Blue Rock Road joins onto Stuart Mine Road, which in turn joins onto Tanjil Bren Road, but you need to keep an eye open for Beynon Creek Road, which runs down to Western Tyers.

Where to now? That's a bit of a mystery, as there's no trace of any road direct from here to Parkers Corner, about 8 km due east. Meantime, you can drive south-east through Telbit Crossing to Collins Siding, then north to Erica and Parkers Corner, turning right to Rawson.

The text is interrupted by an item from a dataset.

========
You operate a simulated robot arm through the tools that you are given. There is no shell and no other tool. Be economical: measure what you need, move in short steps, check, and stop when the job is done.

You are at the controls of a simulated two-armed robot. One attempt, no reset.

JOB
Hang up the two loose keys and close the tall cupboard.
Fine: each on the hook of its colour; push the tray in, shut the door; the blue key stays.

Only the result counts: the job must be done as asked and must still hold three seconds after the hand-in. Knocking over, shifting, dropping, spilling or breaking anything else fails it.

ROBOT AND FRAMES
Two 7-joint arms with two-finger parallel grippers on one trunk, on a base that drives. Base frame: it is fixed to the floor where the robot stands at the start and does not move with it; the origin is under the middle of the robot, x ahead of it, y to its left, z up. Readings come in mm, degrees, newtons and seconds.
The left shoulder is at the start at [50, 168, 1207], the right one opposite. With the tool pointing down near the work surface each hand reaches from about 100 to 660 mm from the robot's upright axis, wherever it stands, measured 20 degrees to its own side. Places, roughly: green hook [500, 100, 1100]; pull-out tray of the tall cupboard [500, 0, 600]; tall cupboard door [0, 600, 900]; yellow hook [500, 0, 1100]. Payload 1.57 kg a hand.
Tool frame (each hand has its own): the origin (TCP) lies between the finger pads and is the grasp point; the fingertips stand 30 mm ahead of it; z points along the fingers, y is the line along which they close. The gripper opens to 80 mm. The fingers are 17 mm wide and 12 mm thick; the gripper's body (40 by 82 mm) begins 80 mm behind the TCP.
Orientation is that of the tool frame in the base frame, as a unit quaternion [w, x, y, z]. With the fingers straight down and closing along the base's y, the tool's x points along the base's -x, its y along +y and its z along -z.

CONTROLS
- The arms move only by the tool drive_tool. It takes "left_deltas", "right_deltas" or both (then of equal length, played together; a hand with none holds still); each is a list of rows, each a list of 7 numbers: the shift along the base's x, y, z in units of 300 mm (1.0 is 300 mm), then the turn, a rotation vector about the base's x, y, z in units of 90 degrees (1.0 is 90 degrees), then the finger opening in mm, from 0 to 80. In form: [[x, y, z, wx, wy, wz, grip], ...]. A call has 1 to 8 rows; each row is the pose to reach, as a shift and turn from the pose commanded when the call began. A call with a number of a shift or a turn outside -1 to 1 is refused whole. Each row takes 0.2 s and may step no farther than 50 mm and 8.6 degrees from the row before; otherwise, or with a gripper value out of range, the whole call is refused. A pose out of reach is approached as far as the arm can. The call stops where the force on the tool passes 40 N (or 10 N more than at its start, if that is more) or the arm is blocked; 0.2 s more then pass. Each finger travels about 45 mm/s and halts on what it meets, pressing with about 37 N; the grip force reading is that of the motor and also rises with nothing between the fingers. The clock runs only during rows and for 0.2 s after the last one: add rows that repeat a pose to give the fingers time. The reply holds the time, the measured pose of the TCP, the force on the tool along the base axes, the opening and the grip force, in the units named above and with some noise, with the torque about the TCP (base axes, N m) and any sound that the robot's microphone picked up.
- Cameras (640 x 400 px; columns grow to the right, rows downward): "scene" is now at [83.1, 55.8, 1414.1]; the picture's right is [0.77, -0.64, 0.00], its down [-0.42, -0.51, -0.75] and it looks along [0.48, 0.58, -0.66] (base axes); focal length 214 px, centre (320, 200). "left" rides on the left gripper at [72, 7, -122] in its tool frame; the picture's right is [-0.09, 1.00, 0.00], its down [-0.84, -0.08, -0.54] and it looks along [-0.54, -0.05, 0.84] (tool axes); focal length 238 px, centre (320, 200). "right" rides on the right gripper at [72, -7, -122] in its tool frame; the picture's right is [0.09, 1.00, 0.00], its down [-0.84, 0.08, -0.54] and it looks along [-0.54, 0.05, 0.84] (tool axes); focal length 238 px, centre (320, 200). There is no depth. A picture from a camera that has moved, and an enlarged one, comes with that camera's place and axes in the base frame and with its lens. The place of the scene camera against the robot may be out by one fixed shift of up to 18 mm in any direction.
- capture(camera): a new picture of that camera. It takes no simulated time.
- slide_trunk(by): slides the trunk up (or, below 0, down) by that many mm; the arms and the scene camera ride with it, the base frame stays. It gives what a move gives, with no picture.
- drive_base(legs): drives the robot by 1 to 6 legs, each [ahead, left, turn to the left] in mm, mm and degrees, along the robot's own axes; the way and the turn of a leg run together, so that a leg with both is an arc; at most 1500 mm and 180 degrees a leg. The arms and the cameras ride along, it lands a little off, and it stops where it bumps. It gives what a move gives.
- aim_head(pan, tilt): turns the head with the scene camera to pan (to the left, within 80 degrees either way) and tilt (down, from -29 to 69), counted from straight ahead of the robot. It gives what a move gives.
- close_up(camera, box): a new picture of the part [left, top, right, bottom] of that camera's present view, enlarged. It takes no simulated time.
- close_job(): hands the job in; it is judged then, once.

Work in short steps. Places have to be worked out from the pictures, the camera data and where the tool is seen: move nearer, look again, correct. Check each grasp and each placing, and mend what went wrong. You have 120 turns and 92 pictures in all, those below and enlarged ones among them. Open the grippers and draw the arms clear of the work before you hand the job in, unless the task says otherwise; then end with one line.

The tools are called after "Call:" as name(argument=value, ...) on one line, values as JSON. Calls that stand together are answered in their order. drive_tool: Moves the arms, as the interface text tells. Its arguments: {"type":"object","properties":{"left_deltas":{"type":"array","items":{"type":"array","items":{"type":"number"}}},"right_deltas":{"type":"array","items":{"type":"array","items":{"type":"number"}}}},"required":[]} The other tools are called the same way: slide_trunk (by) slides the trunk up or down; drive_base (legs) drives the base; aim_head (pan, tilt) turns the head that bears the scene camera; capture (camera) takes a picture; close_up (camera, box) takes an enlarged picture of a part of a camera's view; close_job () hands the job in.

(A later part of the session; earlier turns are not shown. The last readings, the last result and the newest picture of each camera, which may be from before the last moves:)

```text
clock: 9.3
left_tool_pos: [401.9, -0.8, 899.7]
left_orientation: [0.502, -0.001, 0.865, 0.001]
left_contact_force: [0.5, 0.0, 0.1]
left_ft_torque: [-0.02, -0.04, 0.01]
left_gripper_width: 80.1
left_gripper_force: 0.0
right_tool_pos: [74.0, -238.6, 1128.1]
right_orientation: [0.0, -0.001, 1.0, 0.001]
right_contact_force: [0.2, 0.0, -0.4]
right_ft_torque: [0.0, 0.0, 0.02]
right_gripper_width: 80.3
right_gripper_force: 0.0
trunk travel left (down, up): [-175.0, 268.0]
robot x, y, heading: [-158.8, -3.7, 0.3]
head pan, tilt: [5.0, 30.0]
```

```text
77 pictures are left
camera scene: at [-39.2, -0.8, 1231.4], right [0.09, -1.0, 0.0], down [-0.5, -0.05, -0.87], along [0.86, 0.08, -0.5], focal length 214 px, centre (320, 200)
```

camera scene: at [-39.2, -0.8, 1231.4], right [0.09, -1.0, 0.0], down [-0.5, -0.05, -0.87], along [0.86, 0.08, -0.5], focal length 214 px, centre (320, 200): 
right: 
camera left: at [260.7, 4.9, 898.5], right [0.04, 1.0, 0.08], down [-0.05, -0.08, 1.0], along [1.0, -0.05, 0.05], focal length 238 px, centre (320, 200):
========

After Rawson is the fun bit. Follow Old Depot Track into the forest, turn right, and down the long, steep spur, straight across the Moe Road,  through Platina all the way down to Coopers Creek. Cross the Thomson River at the ford, then go up, up, up, all the way to the Bruntons Bridge Road, 300 vertical metres above the river. Turn right if you'd like to see the other side of Bruntons Bridge.

Otherwise, follow the stage-coach, turn left, still climbing to old Happy Go Lucky, and Happy Hill beyond, then down, down, down, all the way into Walhalla, the famous `Little Joe' Road that took so much effort to build, and is so little used today, coming out on the Moe Road (finally) just above the railway station, which looks like the one in old photos, but actually isn't.

Why did stage-coaches take such a convoluted and difficult route to reach the old gold town? (Chances were the horses were totally wrecked by the time they arrived) Well, the Moe Road, which most Walhalla visitors use today, didn't exist in more or less its present form until the 1890s. Walhalla was founded in 1863, so for at least 30 years, either the track from Toongabbie, the road via Coopers Creek, or this incredible road from Shady Creek, were the only ways to reach the `city in the hills'.

Ghost roads are a lot of fun, ghost roads are in many parts of Victoria, and ghost roads are often a key to some fascinating local history. Explore them, enjoy them, and be surprised at what you find.